◆ TEXT SHOWN:
┌──

Electric Cars Impact on Oil?

The electrification of powertrains continues as automakers roll out everything from subcompact compliance cars to electrified supercars to improve efficiency and optimize power. Tesla’s Model 3 is just the prong on the charge cord of available plug-in vehicles. BMW, Mercedes-Benz, Ford, Volkswagen, Volvo, and Hyundai have all announced electrification plans for dozens of vehicles by 2020. Plug-in sales have grown 32 percent annually since 2013 (41 percent globally), and most autonomous vehicle plans are based on electric cars.  General Motors plans 20 electric vehicles in the near future and plans to scrap internal combustion engines entirely as soon as 2030.1

Worldwide, the global electric car stock surpassed 2 million vehicles in 2016 after crossing the 1 million threshold in 2015.2

Not so long ago, minuscule sales of EVs made it hard for big oil to take the threat of electric cars seriously. Now, thanks to growing demand in Asia and Europe, the question facing experts is no longer whether EVs will take over, but when?

Economic Comparison

Economics are driving the change to electric.  Now that prices for electrics are coming into line with gasoline-powered vehicles, operating cost differentials favor electrics.  Take for an example a hypothetical gasoline powered car with 20 miles per gallon efficiency.  With gasoline at $2.50 per gallon, it would cost $12,500 for gasoline fuel to drive 100,000 miles. For electrics, the “energy consumption rate” is expressed as “kWh per 100 miles (kWh/100m)”. This figure is listed on the EPA’s EV fuel economy label and the US federal government’s fueleconomy.gov Web site. Although retail residential electric rates vary, 12.5 cents per KWH is a about the US’ average.  At a rate of 35 kWh/100m for some Tesla models, this equates to $4,375 for the electric car to travel the same 100,000 miles.  This equates to a 65% savings.  Of course, range restrictions and access to charging are still constraints for electric vehicle operations.

└──

◆ GIVEN INFORMATION:
┌──

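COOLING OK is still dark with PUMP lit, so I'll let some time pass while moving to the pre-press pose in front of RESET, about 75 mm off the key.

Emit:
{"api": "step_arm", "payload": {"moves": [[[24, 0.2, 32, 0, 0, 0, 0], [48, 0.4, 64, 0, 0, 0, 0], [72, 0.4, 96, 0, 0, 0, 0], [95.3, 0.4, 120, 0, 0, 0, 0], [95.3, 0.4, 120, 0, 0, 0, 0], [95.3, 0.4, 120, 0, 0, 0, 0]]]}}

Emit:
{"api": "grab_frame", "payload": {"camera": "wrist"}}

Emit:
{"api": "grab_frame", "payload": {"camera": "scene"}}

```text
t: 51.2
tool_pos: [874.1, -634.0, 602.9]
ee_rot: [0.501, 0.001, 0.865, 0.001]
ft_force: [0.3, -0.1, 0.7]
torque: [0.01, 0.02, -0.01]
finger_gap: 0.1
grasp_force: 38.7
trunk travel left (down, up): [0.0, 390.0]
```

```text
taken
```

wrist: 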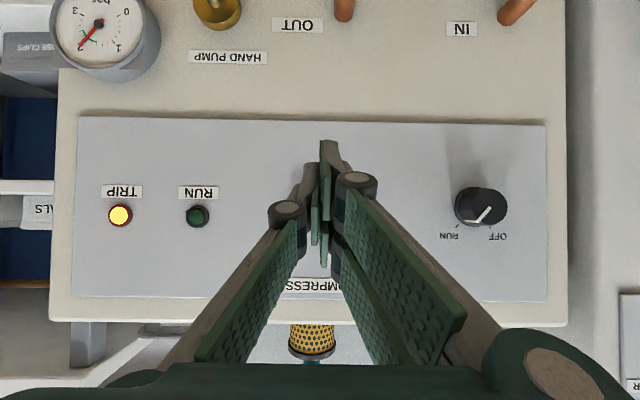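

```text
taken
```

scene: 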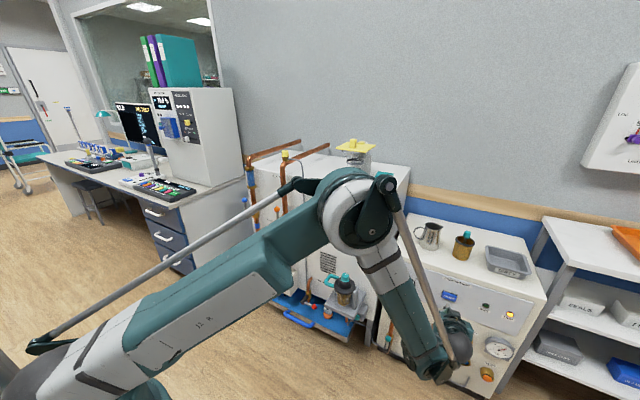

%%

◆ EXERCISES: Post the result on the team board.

└──

◆ EXERCISES:
1. Copy the part of the text shown from the words "Not so long" through the words "over, but when?".
2. Write the next part of the text shown, the one that starts with "Electric Cars Impact".

◆ EXERCISE RESULTS:
1.
Not so long ago, minuscule sales of EVs made it hard for big oil to take the threat of electric cars seriously. Now, thanks to growing demand in Asia and Europe, the question facing experts is no longer whether EVs will take over, but when?

2.
Potential Impact on Future Oil Demand

Bloomberg’s New Energy (“NEF”) expects electric cars to outsell gasoline and diesel models by 2040, reflecting a rapid decline in the cost of lithium-ion battery units that store power for the vehicles. It expects 530 million plug-in cars on the road by 2040, a third of the worldwide total number of cars.3

A Barclays’ analysis concluded that oil demand could be slashed by 3.5 million barrels per day worldwide in 2025. If electric vehicle penetration reaches 33 percent, oil demand could shrink by a whopping 9 million barrels per day by 2040, Barclays concluded.4 Bloomberg’s New Energy Finance puts the number at 8 million barrels by 2040, more than the “current combined production of Iran and Iraq,” they note.

Crude Oil Outlook

While futures markets aren’t a crystal ball, their price levels and related options are useful for estimating future ranges, or “confidence intervals,” for crude oil and natural gas prices.

The graphic below shows crude oil price as of October 16, 2017 and predicted crude oil prices based on options on oil futures contracts (ticker /CL).

On the graphic below, the blue lines are within one standard deviation (σ) of the settlement price (green line) and the red lines are within two standard deviations for each month (for a refresher on standard deviations, see the January 2016 blog).

Based on October 16, 2017, pricing, the futures markets indicate that in mid-December 2017 the expected price is $52.37 with a 68% chance that oil prices will be between $46.50 and $58.00 per barrel. Likewise, there is about a 95% chance that prices will be between $40.00 and $65.00.  For a longer-term view, by mid-March 2018 the +/- one standard deviation price range is between $44.00 to $63.00 per barrel with an expected value of $52.61.

Natural Gas Outlook

We can do the same thing for natural gas futures, currently trading at $2.94 per MMBtu on the Henry Hub (ticker /NG).  Although more affected by seasonal factors than crude oil, in December 2017, the expected price is $3.21 with a +/- 1σ price range of $2.75 to $3.95 per MMBtu, and the 2σ range (95%) of $2.25 to $4.95 per MMBtu.  For a longer-term view, by mid-February 2018 the expected price is $3.23 per MMBtu with a +/- one standard deviation price range is between $2.55 to $4.65 per MMBtu.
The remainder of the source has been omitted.